Directions: Search the data below for "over"; list each line that holds it.

----- Material provided

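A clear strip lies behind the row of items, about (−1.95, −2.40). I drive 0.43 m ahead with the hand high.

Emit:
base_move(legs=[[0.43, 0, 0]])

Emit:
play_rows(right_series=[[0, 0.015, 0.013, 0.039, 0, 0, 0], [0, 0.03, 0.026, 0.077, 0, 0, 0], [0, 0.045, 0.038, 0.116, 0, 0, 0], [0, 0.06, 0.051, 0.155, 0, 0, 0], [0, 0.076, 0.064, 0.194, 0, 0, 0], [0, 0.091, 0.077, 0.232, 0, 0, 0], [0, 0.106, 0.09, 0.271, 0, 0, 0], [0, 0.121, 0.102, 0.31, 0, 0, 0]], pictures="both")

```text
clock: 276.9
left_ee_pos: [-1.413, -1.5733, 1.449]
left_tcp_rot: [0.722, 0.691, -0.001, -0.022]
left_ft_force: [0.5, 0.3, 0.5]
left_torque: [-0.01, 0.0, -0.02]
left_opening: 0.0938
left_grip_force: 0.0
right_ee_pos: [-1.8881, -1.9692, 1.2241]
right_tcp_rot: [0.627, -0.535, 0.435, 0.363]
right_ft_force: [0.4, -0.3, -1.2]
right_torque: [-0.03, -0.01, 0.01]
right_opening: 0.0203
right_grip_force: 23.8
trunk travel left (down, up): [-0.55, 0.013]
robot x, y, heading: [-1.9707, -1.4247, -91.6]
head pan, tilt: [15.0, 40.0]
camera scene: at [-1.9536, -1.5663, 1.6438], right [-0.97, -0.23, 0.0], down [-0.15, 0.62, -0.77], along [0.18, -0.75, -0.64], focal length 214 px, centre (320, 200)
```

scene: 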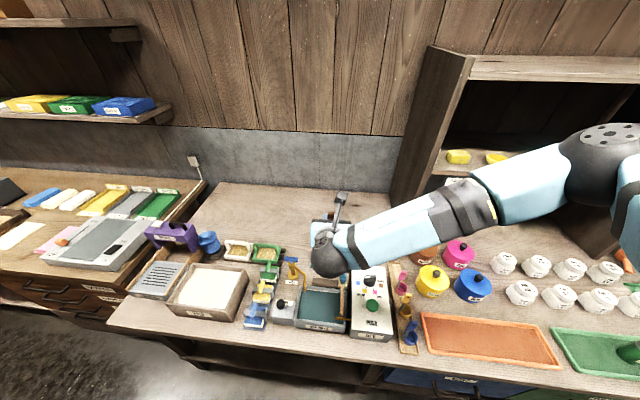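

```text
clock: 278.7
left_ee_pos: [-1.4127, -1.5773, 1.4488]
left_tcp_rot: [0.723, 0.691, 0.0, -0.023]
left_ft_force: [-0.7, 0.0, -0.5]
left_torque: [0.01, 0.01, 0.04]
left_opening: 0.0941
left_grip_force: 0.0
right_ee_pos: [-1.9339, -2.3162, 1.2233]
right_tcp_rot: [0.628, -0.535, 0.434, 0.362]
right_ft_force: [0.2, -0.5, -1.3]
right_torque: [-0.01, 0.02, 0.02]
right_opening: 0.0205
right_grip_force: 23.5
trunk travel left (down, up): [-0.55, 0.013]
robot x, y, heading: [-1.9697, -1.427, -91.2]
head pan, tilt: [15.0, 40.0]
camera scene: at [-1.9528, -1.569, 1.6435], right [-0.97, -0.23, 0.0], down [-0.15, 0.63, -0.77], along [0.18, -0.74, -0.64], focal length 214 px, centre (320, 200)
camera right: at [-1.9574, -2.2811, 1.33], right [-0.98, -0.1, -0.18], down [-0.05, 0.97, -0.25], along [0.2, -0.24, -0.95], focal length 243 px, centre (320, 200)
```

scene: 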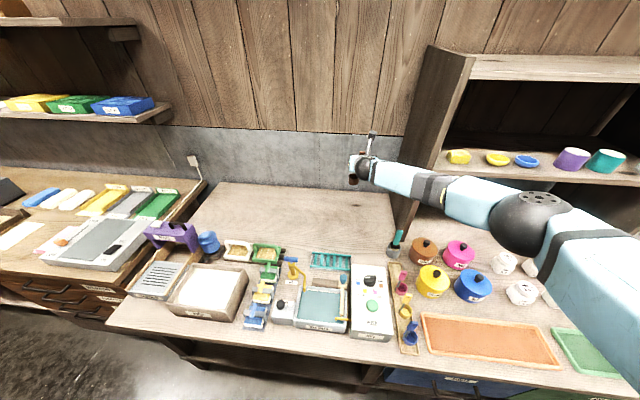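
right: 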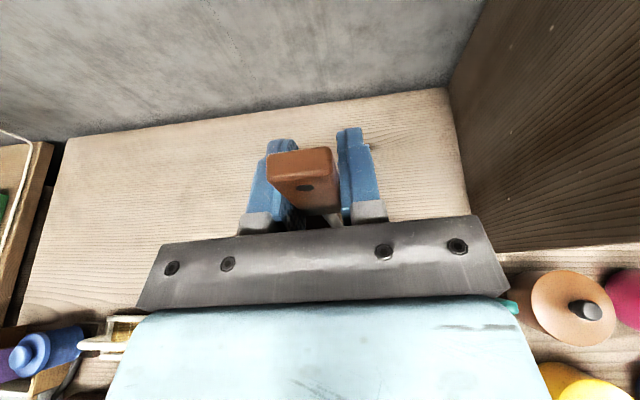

----------
----- Material provided

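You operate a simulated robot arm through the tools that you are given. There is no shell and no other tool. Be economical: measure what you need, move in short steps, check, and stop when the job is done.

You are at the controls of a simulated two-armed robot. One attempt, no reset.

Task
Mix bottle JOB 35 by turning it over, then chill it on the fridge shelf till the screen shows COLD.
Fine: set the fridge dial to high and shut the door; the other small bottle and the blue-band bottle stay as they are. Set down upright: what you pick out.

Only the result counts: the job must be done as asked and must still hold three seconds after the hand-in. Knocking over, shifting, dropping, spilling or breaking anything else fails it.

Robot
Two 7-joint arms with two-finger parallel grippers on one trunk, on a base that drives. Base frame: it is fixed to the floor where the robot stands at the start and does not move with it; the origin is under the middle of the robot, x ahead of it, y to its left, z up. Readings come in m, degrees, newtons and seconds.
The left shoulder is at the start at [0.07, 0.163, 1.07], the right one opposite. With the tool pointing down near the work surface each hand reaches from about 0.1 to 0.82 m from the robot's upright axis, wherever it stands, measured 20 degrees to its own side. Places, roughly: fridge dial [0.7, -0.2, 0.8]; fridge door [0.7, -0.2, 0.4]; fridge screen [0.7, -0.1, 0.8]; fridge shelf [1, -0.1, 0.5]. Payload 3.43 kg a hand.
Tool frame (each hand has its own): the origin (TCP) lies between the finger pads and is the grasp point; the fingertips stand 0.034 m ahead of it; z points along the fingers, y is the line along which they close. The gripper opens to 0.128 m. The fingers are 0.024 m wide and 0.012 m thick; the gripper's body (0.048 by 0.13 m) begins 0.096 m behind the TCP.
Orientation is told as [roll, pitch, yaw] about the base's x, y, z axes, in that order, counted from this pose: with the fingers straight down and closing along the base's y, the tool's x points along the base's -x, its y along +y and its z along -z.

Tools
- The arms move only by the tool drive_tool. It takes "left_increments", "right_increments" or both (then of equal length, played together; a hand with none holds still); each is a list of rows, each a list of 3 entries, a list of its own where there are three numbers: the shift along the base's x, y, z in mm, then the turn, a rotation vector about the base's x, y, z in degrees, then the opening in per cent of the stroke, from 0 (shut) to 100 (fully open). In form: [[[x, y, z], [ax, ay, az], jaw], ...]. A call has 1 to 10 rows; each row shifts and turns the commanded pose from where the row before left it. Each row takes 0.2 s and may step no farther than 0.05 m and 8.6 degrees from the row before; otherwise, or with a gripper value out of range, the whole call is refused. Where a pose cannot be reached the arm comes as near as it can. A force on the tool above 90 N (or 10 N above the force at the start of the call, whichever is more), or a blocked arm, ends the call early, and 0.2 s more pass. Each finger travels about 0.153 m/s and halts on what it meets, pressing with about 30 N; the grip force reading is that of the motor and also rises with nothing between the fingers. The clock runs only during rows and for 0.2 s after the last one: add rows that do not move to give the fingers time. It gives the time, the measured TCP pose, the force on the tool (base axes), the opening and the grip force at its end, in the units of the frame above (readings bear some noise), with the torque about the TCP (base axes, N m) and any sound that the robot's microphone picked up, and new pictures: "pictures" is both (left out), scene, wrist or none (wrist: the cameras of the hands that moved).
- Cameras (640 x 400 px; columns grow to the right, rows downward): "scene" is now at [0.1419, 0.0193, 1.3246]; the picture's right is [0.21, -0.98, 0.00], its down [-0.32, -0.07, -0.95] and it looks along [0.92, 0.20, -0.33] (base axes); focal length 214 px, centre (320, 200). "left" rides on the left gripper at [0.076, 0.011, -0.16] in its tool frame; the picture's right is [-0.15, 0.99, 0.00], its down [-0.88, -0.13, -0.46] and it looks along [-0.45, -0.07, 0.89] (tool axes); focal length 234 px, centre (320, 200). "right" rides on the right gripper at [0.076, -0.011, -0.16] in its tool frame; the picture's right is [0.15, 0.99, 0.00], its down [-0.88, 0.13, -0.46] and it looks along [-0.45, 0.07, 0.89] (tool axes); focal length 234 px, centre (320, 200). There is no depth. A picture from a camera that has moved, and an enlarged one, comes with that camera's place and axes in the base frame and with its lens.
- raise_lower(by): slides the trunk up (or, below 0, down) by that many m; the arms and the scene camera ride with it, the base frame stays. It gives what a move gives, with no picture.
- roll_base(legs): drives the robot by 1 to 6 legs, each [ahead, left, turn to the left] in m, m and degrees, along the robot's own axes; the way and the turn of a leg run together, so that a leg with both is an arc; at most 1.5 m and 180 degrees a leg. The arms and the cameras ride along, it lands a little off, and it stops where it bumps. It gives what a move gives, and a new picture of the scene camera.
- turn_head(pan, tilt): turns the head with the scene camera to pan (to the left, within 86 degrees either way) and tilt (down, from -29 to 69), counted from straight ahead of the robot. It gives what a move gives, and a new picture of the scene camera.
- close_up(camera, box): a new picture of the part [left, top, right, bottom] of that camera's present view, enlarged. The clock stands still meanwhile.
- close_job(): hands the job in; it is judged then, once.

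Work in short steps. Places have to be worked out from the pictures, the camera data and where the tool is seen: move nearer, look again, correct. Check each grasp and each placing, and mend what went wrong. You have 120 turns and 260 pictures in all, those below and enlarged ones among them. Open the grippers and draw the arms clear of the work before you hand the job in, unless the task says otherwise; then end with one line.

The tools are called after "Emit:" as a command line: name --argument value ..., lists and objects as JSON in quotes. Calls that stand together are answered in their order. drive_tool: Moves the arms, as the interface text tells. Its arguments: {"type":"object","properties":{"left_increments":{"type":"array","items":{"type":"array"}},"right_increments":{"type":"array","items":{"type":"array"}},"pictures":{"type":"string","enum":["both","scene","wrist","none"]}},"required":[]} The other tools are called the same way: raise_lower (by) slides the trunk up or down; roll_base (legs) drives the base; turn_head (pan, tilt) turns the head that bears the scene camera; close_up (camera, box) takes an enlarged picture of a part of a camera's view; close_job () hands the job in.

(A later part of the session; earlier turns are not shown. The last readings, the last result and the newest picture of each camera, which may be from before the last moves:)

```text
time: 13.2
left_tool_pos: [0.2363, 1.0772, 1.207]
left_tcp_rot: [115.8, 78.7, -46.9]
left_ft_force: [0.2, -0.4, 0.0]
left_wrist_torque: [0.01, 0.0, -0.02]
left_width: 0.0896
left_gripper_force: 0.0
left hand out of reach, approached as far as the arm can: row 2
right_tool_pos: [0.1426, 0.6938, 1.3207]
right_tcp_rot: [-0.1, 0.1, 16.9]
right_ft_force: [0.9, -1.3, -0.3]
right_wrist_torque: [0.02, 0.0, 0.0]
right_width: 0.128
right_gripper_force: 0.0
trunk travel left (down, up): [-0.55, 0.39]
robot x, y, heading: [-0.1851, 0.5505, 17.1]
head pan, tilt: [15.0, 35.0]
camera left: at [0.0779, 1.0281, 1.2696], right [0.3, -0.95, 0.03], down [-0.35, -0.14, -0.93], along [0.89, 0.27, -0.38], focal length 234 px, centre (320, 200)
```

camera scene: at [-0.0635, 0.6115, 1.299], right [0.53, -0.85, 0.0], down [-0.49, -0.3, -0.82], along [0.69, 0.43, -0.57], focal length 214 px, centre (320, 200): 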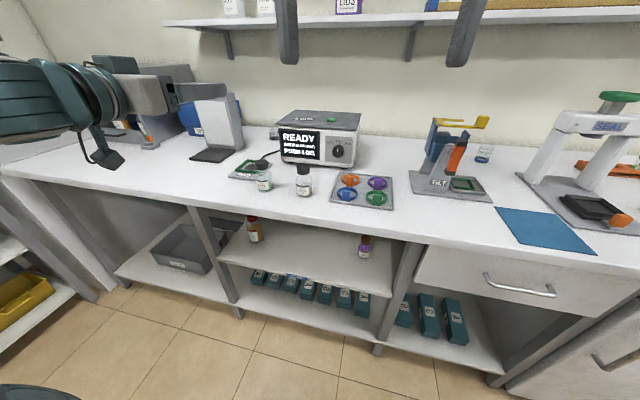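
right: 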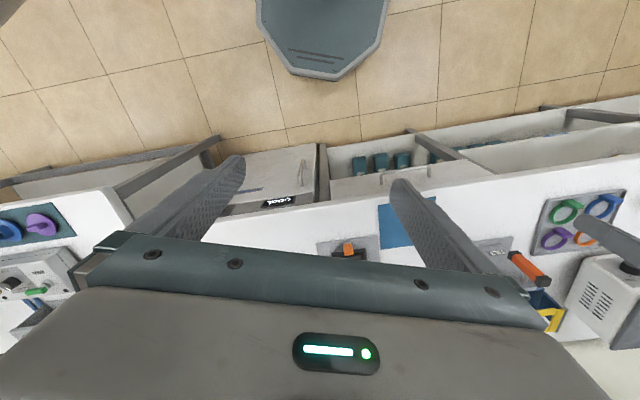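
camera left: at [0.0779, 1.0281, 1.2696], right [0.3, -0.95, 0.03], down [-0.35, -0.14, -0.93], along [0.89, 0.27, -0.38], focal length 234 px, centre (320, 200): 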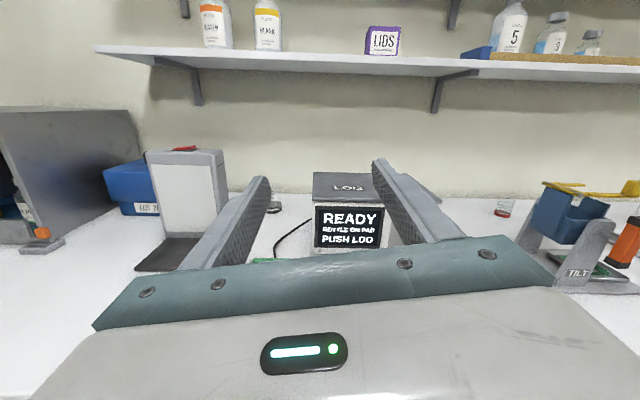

----------

Result below:
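Mix bottle JOB 35 by turning it over, then chill it on the fridge shelf till the screen shows COLD.
Only the result counts: the job must be done as asked and must still hold three seconds after the hand-in. Knocking over, shifting, dropping, spilling or breaking anything else fails it.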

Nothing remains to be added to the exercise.